Disse una volta Bobbio: «La nostra storia costituzionale si è svolta attraverso un continuo alternarsi di crisi di governo (spesso molto lunghe) e di governi in crisi (spesso molto brevi)». Lui si riferiva alla Prima Repubblica, segnata da 50 crisi di governo in cinquant’anni; ma quella diagnosi può forse valere anche per la Terza, di cui scorgiamo nel frattempo un’alba livida, spettrale. Dove i fantasmi s’inseguono l’un l’altro senza mai riuscire ad acciuffarsi: il Pdl stringerebbe un accordo col Pd, che invece lo stringerebbe con il M5S, che invece si divincola. Da qui l’oroscopo sulla durata della crisi: toccammo il record nel 1996, dopo la caduta del governo Dini (125 giorni), e magari stavolta lo supereremo. Ma da qui, inoltre, il rischio d’uno slalom del nuovo premier fra due capi dello Stato.
Diciamolo da subito: non sarebbe una tragedia. Perché le istituzioni sono abitate da persone, però al contempo sono anonime, spersonalizzate. Le persone passano, le istituzioni restano. E perché Napolitano, quando conferirà  un mandato, non potrà  certo scegliere in base alle proprie simpatie. No, dovrà  indicare chi sia in grado di coagulare attorno a sé una maggioranza; e tale qualità  dipende dal mandatario, non dal mandante.
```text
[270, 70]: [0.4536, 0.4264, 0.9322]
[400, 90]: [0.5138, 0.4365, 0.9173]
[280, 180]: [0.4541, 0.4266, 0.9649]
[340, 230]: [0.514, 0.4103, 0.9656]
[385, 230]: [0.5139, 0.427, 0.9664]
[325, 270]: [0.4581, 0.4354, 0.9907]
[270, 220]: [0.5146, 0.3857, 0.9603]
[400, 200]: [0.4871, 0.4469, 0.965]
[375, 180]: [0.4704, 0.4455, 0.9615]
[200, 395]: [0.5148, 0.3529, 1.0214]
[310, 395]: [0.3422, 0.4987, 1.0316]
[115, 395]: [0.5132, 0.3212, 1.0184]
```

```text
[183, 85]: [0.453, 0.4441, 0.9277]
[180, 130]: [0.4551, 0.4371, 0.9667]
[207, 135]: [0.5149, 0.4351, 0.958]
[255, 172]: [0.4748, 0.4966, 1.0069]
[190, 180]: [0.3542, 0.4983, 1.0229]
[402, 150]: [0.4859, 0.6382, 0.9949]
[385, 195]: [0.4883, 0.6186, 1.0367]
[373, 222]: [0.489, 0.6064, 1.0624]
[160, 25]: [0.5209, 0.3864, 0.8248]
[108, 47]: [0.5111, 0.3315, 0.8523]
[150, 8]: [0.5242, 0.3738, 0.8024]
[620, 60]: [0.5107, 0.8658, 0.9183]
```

Semmai il paradosso deriva da una regola del galateo istituzionale, fin qui sempre rispettata (l’unica eccezione risale al 1849). Quella che impone all’esecutivo di dimettersi dopo il giuramento del capo dello Stato, che a sua volta respinge poi le dimissioni. Sicché il nuovo governo dovrà  bussare comunque alla porta del nuovo presidente, dovrà  ottenerne la benedizione; e sia pure a costo di spegnersi e riaccendersi come un fiammifero. Ma il problema è tutto lì: trovare un cerino, e dargli fuoco.